> [Passage provided]
------------------------------

It has always been difficult for visual artists to make a living in New Brunswick, more so for francophone ones and even more so for francophone female artists. This exhibition looks at the evolution of women Acadian artists in the province from the early 1960s onwards, particularly in the first thirty years, and looks for the explanation of why. There are reasons for all artists in New Brunswick, regardless of sex or language, have for not making a reasonable living from their craft. The population of the province is roughly three quarters of million people, where three smallish cities make up less than half population with the rest of the people living in small towns and villages. Then there is the bilingual thing. We are Canada’s only official bilingual province. Culture is divided along English and French lines. Compare that with the situation in Toronto or Montreal with a population of several million. We just don’t have enough people to make it easy for our artists.
Compounding the problem is the almost total lack of visual art coverage by the province’s major newspapers. Nearly all of New Brunswick’s English language newspapers are owned by a single publisher, New Brunswick News owned by the Irving family. The papers do not employ a single professional art critic. The province’s largest city, Metro Moncton, which does have a strong francophone presence, does not have a major civic art gallery with an art collection. That is left to the Beaverbrook Art Gallery in Fredericton and the Saint John Museum in Saint John, both focus more on anglophone culture than they do the francophone culture. Moncton does have the Galerie d’art Louise-et-Ruban-Cohen at the Université de Moncton, where this exhibition was shown, and the Galerie San Nom, a very good art-ran space; both work hard but the city cries for something more.
This is all a prologue to Tombées dans les interstices (Falling into the gap) because the problems of late 20th century Acadian artists getting their proper due crosses the issues of sex and are more systematic in nature than anything else. That being said, women artists in early 1960s did have to push themselves to centre stage by strong willpower and this would certainly include the artists in this exhibition. Curator Elise Ann Laplante is to be congratulated for her research in the difficult task of finding material about the work of these pioneer artists’ early efforts to get their work recognized. The artists in question are Dominique Ambroise, Yvette Bisson, Geraldine Cormier, Yolande Desjardins, Ginette Gould, Nancy Morin, Magda Mujica, and Suzanne Valotaire.
It is important to point out the role that the Université de Moncton played in the development of these artists. All of them, with the exception Bisson and Valotaire, have received all or part of their fine arts education at the university while Bisson taught sculpture for many years at the university’s Edmundston campus. The university, only established in the 1960s, was, and remains, at the centre of the development of francophone visual arts in New Brunswick.

------------------------------

> [Dataset extract]
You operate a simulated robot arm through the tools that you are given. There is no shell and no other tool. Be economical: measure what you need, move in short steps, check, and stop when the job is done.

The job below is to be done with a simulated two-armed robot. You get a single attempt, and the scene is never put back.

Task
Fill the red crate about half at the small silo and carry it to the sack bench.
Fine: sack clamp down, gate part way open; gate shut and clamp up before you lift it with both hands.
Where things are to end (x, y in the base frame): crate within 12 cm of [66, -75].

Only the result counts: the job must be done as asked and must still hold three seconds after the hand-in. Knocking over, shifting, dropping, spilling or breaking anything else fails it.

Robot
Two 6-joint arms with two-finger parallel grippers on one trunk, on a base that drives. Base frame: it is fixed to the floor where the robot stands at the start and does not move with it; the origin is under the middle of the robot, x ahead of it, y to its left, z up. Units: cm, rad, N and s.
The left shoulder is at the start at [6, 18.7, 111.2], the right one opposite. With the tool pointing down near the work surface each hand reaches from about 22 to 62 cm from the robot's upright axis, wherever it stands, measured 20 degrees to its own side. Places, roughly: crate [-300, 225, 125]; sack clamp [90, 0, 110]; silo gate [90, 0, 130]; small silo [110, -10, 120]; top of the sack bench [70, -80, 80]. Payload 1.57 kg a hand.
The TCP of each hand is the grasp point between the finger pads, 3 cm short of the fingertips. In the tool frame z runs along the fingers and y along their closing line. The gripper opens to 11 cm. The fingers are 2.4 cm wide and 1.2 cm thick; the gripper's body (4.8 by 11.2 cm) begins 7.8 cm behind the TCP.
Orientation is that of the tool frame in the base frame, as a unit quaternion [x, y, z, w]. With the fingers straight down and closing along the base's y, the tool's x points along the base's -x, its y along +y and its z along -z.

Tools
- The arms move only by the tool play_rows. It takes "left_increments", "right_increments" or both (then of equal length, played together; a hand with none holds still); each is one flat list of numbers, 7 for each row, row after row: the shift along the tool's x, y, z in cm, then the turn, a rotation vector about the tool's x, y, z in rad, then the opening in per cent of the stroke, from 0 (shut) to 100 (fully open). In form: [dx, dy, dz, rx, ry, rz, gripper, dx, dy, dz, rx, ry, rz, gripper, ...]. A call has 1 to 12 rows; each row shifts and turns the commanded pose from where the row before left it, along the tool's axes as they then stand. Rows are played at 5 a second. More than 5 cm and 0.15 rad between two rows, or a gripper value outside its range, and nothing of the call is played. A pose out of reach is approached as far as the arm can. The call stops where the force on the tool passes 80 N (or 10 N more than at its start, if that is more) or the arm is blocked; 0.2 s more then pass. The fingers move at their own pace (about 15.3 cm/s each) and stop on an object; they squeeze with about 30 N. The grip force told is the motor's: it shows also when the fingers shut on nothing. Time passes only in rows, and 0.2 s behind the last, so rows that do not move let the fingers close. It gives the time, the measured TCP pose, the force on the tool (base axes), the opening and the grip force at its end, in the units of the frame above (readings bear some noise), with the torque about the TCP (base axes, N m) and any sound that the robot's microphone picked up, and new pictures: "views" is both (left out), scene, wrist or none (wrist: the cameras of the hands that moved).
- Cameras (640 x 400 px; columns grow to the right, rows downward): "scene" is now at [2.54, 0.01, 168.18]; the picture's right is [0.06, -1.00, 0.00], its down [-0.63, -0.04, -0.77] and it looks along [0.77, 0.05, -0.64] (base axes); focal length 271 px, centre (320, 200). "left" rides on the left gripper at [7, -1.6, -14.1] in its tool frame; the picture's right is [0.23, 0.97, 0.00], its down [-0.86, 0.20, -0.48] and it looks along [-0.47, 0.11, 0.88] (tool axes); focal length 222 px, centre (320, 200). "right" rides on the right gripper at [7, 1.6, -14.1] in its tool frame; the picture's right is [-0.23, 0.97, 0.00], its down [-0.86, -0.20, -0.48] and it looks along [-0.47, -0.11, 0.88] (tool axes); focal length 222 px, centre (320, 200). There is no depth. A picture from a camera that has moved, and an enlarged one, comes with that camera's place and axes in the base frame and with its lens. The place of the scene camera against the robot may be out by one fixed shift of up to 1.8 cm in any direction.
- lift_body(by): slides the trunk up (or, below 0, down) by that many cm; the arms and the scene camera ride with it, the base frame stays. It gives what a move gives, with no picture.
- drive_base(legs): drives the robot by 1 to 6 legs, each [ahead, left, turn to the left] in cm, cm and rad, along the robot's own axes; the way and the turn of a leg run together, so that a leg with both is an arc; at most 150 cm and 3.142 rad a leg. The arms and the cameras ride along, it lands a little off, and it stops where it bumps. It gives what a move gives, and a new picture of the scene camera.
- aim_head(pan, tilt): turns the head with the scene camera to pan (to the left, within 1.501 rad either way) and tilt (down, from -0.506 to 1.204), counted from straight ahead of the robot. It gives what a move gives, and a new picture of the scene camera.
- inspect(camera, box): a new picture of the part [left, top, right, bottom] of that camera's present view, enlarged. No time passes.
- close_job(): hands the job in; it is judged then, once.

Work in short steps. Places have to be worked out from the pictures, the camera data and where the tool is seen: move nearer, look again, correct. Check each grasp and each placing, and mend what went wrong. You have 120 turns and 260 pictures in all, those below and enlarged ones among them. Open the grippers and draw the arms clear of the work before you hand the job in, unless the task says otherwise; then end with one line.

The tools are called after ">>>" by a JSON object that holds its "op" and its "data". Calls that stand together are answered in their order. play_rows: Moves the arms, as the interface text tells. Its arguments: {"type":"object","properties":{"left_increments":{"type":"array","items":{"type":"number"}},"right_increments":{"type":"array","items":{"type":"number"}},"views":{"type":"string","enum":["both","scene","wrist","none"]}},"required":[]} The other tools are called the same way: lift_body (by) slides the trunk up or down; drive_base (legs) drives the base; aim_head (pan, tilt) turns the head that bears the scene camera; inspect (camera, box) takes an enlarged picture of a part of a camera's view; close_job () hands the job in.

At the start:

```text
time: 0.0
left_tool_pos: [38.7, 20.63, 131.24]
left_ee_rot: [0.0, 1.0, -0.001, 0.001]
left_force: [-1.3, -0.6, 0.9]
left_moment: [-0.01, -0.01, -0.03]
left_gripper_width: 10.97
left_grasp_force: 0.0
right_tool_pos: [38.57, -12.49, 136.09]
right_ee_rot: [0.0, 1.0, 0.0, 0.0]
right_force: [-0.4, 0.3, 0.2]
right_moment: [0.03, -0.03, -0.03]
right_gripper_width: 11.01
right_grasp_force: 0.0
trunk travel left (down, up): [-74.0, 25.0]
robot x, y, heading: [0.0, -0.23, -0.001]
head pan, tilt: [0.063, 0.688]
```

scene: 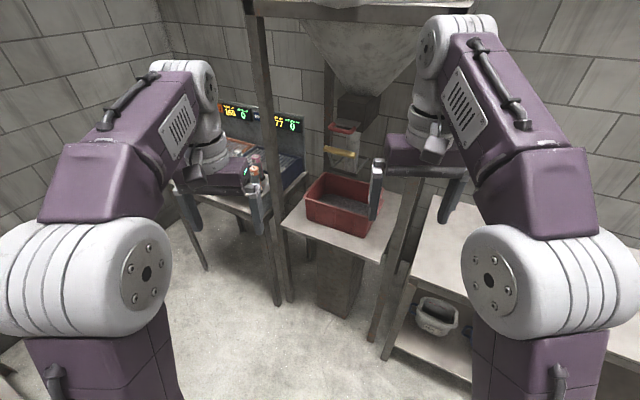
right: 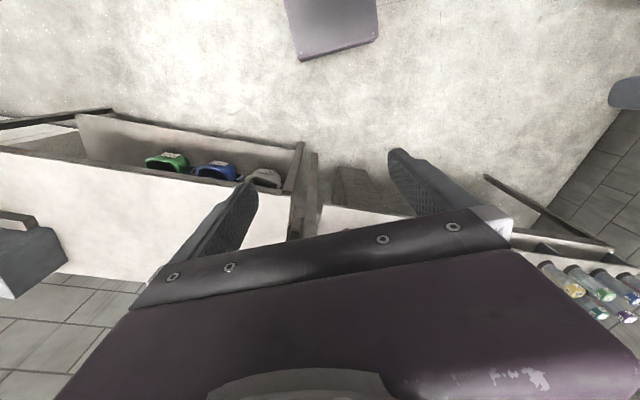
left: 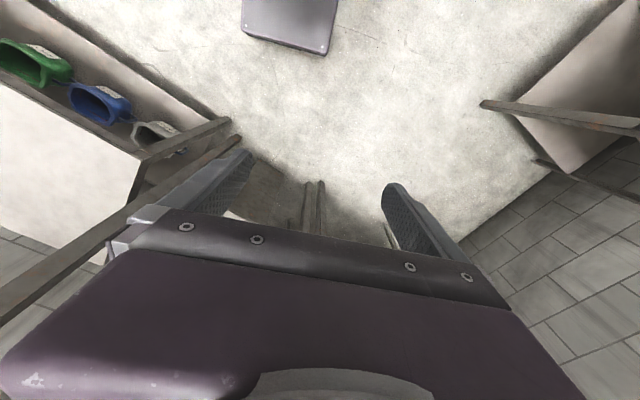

------------------------------

> [Instructions]
1. I need one stretch of the passage provided verbatim, from "Compounding the problem" to "for something more.".
2. Take up the passage provided again after its last words.

> [Answers per task]
1.
Compounding the problem is the almost total lack of visual art coverage by the province’s major newspapers. Nearly all of New Brunswick’s English language newspapers are owned by a single publisher, New Brunswick News owned by the Irving family. The papers do not employ a single professional art critic. The province’s largest city, Metro Moncton, which does have a strong francophone presence, does not have a major civic art gallery with an art collection. That is left to the Beaverbrook Art Gallery in Fredericton and the Saint John Museum in Saint John, both focus more on anglophone culture than they do the francophone culture. Moncton does have the Galerie d’art Louise-et-Ruban-Cohen at the Université de Moncton, where this exhibition was shown, and the Galerie San Nom, a very good art-ran space; both work hard but the city cries for something more.

2.
I maintain that there is good, or at least interesting, art and everything that does not meet this simple standard is not art regardless of who made it, be they a man or woman. Certainly, the art in Tombées dans les interstices is good art by any standard and, of course, in this case by artists who are women and women who have fought hard for recognition.
You would be hard pressed to find feminist content in the work of Yvette Bisson or Geraldine Cormier. Bisson is a modernist sculptor and Cormier an abstract painter, yet both worked hard for the advancement of women in art and women’s rights in general in New Brunswick. There are a number of women artists, like Bisson and Cormier, who just want to be accepted as contemporary artists regardless of their sex and do not want to be limited to feminist “themes”. Yet, these two pioneers of this group during the modernist period faced roadblocks in their path because of their gender and the general “manliness” of the profession. It was a fight that Bisson and Cormier had to take on.
To paraphrase the cliché: “You can lead a horse to water, but you can’t make him drink”, I would add: You can get people to an art gallery, but you can’t make them look. Regardless of good intentions, content, however well intended, and true, will fail unless presented in a matter that will engage the attention of the viewer. Art must be art first and content will follow. Here curator Laplante has chosen her artists well to make a case for a closer look at Acadian women’s art. All of them can stand on their own merits in any setting.
I have always been drawn to the paintings by Nancy Morin. Her portraits, both in paintings and drawings, have strength of character that over shadows their beautiful sense of colour. Ginette Gould and Dominique Amiboise both have powerful feminists content, but present their case in a delightful way. They successfully draw me into their web, which forces me to think about their message. The performance art of Suzanne Valotaire via video format is more difficult because it is one step away from the actual performance, but it is powerful none the less.
It is difficult in a short essay to cover forty or so years of the art of these Acadian women artists. Thankfully there is an excellent catalogue with thoughtful essays by curator Elise Anne Laplante, Penny Cousineau-Levine, and Nilly Dennene. Cousineau-Levine’s essay, in particular, shows the progress that she, and others, have achieved in the art world because of the women who preceded her. All in all, a very thoughtful exhibition by a young curator who I think has a great future.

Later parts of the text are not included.